If you’re going to get the most out of this book, I urge you not to race through this section - it’s packed with valuable insights that will help inform and illuminate the later material. When you’re building a house, you’ve got to make sure you build solid foundations and that they go deep enough - the same is true with relationships. The Seven SUMO Realities are the foundations for the rest of the book.

Right, well, if you’re sitting comfortably, let’s begin with the first SUMO Reality.
SUMO Reality Number One
Reality Rules

The reality of dealing with people

When it comes to operating machinery I’m no expert. If there’s something wrong with my car, I’ll open the bonnet with some vague misplaced notion that by doing so, the problem will in some magical way resolve itself. It never does. But if I had the time and inclination I guess I could read a manual and perhaps with a little help be able to fix the odd minor problem. (Indeed, after years of coaching and support I have learnt how to refill my windscreen washer bottle.) As for the more major tasks, a visit to the garage will normally suffice. The garage has both the equipment and expertise to carry out the work. And if the car is beyond repair? Simple - write it off and sell it for scrap.

This is all well and good when dealing with cars, but it’s not quite that simple when it comes to dealing with people problems.
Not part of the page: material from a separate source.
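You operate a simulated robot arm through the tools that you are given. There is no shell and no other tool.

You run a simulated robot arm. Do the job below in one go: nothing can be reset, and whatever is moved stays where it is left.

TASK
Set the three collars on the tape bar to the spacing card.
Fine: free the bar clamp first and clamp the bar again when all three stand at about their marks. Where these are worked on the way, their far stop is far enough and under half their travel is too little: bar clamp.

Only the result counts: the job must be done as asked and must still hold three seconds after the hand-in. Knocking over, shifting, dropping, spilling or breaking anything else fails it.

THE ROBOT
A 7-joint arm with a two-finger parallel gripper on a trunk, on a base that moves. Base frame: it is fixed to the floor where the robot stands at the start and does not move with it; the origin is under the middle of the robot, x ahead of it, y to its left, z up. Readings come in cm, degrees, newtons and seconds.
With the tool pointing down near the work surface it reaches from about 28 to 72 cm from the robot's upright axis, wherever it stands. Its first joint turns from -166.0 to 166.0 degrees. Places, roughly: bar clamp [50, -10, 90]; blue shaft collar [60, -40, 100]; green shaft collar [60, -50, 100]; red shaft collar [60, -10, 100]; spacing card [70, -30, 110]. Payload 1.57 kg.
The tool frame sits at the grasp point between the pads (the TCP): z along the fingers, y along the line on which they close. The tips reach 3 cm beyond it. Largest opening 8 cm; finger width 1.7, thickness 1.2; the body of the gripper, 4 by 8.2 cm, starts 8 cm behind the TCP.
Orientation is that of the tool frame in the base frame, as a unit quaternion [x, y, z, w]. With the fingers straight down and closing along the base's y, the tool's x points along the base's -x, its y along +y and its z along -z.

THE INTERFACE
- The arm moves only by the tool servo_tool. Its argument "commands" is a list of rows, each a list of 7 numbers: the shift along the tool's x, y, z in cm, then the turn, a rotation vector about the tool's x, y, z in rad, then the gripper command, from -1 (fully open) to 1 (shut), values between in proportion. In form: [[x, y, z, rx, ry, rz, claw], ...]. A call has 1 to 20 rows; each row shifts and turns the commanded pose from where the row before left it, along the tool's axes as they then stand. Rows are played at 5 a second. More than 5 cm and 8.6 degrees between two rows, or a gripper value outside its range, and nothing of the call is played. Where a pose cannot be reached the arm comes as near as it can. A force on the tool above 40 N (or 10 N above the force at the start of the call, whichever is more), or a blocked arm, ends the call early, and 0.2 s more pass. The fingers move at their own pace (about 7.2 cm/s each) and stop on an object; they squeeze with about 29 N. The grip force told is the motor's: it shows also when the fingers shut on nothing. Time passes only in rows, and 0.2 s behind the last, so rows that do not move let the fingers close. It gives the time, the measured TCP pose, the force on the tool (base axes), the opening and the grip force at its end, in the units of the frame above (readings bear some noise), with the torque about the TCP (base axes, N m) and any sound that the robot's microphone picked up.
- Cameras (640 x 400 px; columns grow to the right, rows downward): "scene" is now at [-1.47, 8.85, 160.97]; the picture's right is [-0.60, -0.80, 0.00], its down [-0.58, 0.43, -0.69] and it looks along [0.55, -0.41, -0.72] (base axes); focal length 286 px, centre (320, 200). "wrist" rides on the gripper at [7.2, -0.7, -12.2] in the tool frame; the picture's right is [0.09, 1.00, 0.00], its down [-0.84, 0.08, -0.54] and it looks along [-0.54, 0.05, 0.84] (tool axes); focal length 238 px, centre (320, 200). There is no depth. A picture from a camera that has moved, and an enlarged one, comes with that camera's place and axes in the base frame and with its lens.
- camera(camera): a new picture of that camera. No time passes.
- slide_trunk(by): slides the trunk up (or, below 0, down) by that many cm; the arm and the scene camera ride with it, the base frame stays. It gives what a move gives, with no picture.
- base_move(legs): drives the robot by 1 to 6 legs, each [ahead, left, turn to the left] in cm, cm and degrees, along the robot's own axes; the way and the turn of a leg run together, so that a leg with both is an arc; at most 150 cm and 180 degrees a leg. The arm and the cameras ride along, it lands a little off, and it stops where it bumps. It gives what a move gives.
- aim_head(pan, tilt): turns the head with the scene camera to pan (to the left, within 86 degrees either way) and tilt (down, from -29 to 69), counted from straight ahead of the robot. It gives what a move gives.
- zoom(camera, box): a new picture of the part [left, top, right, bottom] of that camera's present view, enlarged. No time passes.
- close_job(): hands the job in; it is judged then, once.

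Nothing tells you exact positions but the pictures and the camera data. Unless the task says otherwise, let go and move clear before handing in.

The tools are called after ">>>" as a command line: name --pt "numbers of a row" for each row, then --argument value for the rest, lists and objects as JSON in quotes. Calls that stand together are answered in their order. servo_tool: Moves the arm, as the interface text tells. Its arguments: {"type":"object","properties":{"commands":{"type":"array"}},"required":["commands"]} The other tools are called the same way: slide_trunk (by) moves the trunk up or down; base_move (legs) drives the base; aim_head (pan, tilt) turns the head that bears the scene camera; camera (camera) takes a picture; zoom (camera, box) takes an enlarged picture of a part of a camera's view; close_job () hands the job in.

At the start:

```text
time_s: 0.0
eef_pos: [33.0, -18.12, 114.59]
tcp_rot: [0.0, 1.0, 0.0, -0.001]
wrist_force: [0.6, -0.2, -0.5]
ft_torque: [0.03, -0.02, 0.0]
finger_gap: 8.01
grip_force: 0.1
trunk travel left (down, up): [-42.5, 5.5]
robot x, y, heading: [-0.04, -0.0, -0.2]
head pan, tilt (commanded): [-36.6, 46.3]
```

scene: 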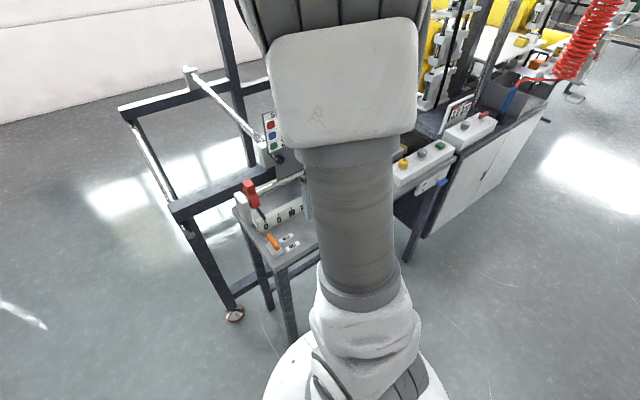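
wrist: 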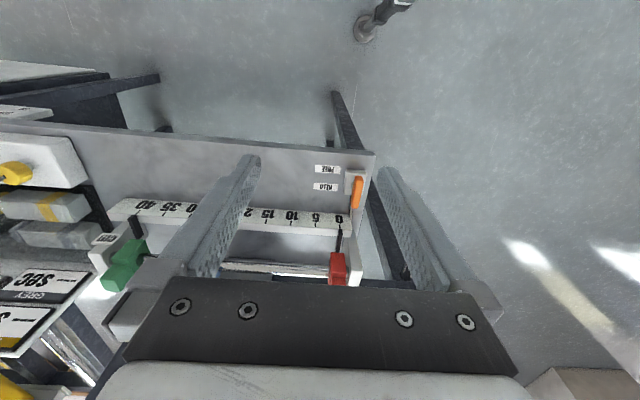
People are different. Relationships are complex. Although there are hundreds of books on the subject of relationships, there is no definitive guide on how best to manage them. Follow three simple steps on changing your spark plugs and, hey presto, it’s sorted out. Follow three simple steps on how to deal with people and the outcome is less certain. There are dozens of different makes of car on the planet - but there are over six billion people. And despite our many similarities, each person is a unique individual. An effective approach on how to deal with a colleague at work or your partner at home may bring about positive results on Tuesday, but try the same approach on Thursday and stand back and watch the sparks fly. Enthusiasm and receptiveness one day: resentment and resistance the next.

Why?

Well, we’re about to explore some of the multitude of reasons why people respond the way they do to situations. The key is to remember that although there will be lots of ideas and insights to help you build better relationships with others, this is not a quick fix manual. Reality rules. Events will happen that you hadn’t expected. You’ll respond to a person in a way you hadn’t planned. Minor problems will escalate into major ones and you’ll be left wondering, ‘Where did it all go wrong?’

Welcome to life - a mixture of joy, excitement, the ordinary, the unusual, sadness, happiness, dreams, despair, success, setbacks - and all these experiences involve people. You see, there is no simple three step formula guaranteed to succeed every time. No magic cure. The perfect relationship doesn’t exist. Reality rules.
002
How many people do you know who have successfully completed the course ‘How to lose friends and alienate people’?

Hope does exist

However, in the midst of the reality of our circumstances, new possibilities also exist. Things can change. Tomorrow can be different from today. Yes things can get worse, but they can also improve. Some ‘realities’ are not, in fact, permanent. They exist due to poor choices, a lack of awareness, a breakdown in communication - and the good news is all these can change.
003
I may not be able to change the past, but I can influence the present and in doing so, create a more positive future.
So before we delve into some of the insights and strategies that can help us, let’s remind ourselves of some of the realities we need to be aware of when dealing with relationships.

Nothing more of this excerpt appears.